That’s up about $10 on size 48s and 60s from what Mexican fruit commanded through much of February.
“Mexican growers felt they were under-pricing the market,” said Bob Lucy, partner in Fallbrook, Calif.-based Del Rey Avocado Co. Inc.
“They could still harvest about 30 million pounds a week and they were just leaving money on the table. I didn’t think it was undervalued by $10. But in November to January, maybe it should have been $3 or $4 higher.”
Harvesting came to a temporary halt March 18 for Benito Juarez Day in Mexico. Partial data for the previous week confirms that 30 million-pound pace, said Rob Wedin, vice president of sales and marketing for Santa Paula, Calif.-based Calavo Growers.
It’s a lot of fruit, but less than winter production.
“It’s maybe 10% over forecast instead of 30% like they were shipping,” Wedin said.

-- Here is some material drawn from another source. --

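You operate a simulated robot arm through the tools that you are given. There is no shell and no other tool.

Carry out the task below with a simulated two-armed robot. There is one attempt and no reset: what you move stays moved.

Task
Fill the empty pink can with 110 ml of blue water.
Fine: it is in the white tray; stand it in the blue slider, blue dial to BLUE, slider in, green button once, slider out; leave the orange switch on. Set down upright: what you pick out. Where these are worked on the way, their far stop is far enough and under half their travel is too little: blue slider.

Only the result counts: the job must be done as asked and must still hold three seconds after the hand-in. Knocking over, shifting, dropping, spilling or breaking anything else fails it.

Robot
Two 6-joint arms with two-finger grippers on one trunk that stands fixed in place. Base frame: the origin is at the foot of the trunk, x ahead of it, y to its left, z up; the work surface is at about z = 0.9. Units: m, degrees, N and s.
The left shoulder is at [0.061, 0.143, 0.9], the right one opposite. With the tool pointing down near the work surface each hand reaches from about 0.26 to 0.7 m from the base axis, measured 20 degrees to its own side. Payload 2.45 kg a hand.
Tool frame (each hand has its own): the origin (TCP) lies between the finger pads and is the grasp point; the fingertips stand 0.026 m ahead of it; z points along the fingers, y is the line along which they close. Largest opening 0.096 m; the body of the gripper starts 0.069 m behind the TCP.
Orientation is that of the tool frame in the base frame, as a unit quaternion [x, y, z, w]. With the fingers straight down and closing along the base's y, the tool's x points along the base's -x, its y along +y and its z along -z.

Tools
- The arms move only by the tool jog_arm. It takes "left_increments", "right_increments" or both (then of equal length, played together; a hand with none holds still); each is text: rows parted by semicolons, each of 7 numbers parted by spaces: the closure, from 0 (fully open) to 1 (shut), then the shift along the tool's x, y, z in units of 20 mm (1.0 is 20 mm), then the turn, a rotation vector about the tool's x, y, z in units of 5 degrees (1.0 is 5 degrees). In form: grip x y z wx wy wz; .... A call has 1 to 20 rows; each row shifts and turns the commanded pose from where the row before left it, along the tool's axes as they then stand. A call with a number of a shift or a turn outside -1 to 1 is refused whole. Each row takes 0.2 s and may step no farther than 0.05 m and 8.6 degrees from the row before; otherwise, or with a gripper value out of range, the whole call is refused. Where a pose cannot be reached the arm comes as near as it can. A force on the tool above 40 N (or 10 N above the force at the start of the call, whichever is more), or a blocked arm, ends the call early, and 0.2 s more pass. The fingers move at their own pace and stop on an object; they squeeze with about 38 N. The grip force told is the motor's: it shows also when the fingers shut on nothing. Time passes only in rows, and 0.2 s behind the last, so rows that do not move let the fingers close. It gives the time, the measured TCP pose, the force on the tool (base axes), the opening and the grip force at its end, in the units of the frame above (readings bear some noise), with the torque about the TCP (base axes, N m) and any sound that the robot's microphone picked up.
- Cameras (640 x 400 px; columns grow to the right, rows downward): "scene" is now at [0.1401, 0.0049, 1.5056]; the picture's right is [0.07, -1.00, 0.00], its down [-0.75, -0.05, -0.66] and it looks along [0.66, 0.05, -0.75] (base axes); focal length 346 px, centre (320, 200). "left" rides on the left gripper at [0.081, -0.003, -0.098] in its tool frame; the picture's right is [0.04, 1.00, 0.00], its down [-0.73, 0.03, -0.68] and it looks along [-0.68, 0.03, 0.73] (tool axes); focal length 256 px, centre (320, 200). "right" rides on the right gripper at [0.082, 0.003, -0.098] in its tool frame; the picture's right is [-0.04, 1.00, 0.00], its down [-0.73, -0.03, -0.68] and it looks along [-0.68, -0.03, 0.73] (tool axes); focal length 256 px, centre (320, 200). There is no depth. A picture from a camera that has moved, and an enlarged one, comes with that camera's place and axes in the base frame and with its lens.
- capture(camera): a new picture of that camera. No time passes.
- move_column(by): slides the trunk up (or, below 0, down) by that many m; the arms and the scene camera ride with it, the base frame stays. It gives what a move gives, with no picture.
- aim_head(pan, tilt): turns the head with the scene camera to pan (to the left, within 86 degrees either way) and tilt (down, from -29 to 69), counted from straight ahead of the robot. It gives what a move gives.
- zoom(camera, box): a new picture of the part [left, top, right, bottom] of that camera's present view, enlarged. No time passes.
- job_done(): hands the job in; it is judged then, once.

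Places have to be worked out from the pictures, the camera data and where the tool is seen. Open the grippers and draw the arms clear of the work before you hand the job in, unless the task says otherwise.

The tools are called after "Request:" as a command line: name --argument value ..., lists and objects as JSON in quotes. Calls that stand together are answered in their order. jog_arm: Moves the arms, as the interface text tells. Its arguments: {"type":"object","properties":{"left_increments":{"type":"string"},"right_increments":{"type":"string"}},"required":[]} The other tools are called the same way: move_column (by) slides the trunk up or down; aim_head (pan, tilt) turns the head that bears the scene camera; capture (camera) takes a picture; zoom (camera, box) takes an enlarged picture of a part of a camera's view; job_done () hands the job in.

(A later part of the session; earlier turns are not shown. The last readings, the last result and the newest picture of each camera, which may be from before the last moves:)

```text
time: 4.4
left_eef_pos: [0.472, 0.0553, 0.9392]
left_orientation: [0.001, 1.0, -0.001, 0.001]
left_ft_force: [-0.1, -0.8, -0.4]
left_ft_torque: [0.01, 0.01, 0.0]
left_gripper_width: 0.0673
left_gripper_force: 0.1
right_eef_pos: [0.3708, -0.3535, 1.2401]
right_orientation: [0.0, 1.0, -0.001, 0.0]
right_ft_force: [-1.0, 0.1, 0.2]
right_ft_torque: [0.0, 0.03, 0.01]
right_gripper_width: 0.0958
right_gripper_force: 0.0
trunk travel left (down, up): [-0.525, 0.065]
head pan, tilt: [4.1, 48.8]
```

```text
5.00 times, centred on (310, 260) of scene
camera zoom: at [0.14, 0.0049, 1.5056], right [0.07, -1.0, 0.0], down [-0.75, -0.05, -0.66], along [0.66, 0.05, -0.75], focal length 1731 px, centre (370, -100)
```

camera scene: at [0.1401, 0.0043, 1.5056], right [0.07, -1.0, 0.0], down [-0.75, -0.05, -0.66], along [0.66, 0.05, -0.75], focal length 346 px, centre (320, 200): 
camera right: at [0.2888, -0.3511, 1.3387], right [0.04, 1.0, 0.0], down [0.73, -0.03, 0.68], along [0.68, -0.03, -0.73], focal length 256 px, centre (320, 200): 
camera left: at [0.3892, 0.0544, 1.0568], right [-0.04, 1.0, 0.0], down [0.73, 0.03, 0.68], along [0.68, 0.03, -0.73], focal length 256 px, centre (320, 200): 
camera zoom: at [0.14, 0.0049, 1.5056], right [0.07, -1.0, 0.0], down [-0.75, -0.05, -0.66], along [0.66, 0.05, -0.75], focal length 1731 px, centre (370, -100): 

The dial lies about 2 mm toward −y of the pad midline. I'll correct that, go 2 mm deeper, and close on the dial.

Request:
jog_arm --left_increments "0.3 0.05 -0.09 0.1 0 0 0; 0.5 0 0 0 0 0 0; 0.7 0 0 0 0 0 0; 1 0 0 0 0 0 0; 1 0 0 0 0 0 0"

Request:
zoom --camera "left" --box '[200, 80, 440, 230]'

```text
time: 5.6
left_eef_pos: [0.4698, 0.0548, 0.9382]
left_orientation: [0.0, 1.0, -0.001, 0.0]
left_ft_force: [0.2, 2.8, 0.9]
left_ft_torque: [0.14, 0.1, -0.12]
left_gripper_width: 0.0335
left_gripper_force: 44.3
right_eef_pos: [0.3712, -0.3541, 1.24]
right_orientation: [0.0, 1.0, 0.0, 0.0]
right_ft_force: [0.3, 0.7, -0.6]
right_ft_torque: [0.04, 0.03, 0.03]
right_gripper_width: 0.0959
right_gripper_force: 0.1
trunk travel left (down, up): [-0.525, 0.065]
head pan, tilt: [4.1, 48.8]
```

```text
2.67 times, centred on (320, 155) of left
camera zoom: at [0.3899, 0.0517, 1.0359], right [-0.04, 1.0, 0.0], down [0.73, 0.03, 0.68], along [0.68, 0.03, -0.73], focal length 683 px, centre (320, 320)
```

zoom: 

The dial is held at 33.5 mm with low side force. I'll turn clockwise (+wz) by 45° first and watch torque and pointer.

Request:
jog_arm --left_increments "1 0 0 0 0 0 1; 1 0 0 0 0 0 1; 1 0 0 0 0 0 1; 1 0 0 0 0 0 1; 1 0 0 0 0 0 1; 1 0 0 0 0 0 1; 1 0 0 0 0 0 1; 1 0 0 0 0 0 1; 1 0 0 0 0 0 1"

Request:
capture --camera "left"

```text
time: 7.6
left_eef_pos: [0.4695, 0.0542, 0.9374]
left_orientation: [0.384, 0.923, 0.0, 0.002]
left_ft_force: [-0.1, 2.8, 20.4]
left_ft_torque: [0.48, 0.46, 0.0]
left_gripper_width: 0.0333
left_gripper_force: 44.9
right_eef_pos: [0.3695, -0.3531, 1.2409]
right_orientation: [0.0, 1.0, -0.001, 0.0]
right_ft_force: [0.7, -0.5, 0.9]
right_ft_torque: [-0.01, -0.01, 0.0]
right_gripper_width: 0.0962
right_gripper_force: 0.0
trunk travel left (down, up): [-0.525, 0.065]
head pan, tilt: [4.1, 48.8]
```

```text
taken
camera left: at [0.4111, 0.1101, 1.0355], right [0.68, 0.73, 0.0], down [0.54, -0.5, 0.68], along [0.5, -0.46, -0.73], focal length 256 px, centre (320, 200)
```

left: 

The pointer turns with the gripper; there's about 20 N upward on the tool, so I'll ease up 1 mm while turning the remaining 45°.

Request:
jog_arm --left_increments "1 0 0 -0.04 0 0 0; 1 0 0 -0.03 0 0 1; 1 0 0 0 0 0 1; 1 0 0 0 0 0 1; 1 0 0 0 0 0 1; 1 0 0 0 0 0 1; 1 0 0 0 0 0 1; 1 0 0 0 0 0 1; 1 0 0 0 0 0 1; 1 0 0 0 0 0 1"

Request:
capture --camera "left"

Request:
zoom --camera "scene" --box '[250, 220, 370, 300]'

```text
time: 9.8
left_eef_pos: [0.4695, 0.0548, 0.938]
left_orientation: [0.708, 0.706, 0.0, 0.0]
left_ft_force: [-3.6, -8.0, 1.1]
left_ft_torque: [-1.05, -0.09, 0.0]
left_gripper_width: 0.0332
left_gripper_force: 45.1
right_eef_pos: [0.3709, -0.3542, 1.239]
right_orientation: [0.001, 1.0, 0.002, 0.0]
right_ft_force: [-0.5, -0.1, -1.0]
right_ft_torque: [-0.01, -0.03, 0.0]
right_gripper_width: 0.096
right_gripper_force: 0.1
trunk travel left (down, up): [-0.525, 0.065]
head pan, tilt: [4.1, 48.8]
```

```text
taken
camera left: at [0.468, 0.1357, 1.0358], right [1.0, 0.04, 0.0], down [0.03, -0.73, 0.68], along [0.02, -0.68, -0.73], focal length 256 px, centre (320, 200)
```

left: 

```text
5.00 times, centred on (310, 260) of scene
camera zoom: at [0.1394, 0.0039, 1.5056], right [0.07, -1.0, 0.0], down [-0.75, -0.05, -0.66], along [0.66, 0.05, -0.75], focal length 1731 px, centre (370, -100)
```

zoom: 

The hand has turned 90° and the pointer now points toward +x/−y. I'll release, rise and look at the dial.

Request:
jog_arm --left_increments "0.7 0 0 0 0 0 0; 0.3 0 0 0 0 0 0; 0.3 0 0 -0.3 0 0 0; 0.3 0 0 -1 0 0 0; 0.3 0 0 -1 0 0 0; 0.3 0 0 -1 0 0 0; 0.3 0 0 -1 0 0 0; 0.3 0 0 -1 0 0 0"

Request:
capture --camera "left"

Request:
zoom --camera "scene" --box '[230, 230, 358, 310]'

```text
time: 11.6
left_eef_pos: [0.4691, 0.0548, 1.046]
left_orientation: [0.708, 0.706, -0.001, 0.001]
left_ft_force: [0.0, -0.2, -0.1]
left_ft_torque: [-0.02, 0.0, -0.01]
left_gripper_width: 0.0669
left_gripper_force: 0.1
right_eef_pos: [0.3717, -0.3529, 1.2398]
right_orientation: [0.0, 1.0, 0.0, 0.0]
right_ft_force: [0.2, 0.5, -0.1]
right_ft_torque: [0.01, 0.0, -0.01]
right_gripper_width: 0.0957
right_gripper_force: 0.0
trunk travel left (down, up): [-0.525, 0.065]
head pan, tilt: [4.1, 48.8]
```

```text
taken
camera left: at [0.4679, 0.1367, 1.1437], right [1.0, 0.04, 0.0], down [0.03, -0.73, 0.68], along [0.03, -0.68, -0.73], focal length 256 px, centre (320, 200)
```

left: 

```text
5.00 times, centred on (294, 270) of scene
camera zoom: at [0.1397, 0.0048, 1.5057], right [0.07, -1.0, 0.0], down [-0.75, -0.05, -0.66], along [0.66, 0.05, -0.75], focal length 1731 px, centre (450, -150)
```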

“Demand is continuing, inventories have gone down and prices up.”
Shipping prices on Mexican hass avocados ran mostly $30.25 for size 48s and $29.25 for size 60s on March 18, according to the U.S. Department of Agriculture. Year-ago prices were nearly identical for the 48s, but $25-26 for the 60s.
Mexican production will go to June. California is starting to see significant increases in harvested volume but remains far from the peak amounts predicted from a deal expected to stretch into October.
The California Avocado Commission estimates a 515 million pound crop for the state in 2013.
Harvests there spiked to 9.4 million pounds in the second full week of March, up from 4.6 million the week before. That was good news, Wedin said, but growers still aren’t seeing the sizing they like.
“We envisioned better spread sizing, but the fruit is pretty small,” he said.
“Some of the growers who contributed to that 9.4 are backing away because they’re just not getting the pack-outs they want.”
There’s a good set on the trees, but, so far, insufficient time, temperatures and rainfall to size up, Wedin said. Even so, he added, it’s common for a big crop to fall behind and come on strong mid-season.
“(California) is developing an inventory of size 70s,” he said. “The pricing of 70s is not conducive to significant increases.”
“It’s really just getting started,” Lucy said.
“As we get more into summer we’ll have to have weeks when we’re up to 15 million or 20 million pounds.”
Winter prices were lower than the industry anticipated, Wedin said, but that fed demand.
“Demand has really come forward,” he said. “That’s increased the need for product and when growers pick slightly less in both California and Mexico, it drives prices up quickly.”
Two-layer cartons of hass avocados from California shipped for $31.25-32.25 on size 48s and $30.25 on 60s March 18, according to the USDA. Year-ago prices were about $32 and $30, respectively.
Quality is good on Mexico and California fruit, Lucy said.
“California will dominate the West and Mexico the rest of the country for the next two and a half months,” he said March 18.
“The big problem has been lack of rain in California,” he said. “Rain really helps it size up. We’re hoping for a few more storms in April and May.”
Easter added to demand for avocados, Lucy said, but the fruit doesn’t get quite the same bump from that holiday as strawberries. The next big one will be Cinco de Mayo.
Unlike last year, Chilean imports ended well before mid-March. Chile sharply cut exports to the U.S. after the Association of Michoacan State Avocado Producers and Packers (APEAM) estimated the 2012-2013 crop at 986 million pounds, up from 782 million the year before.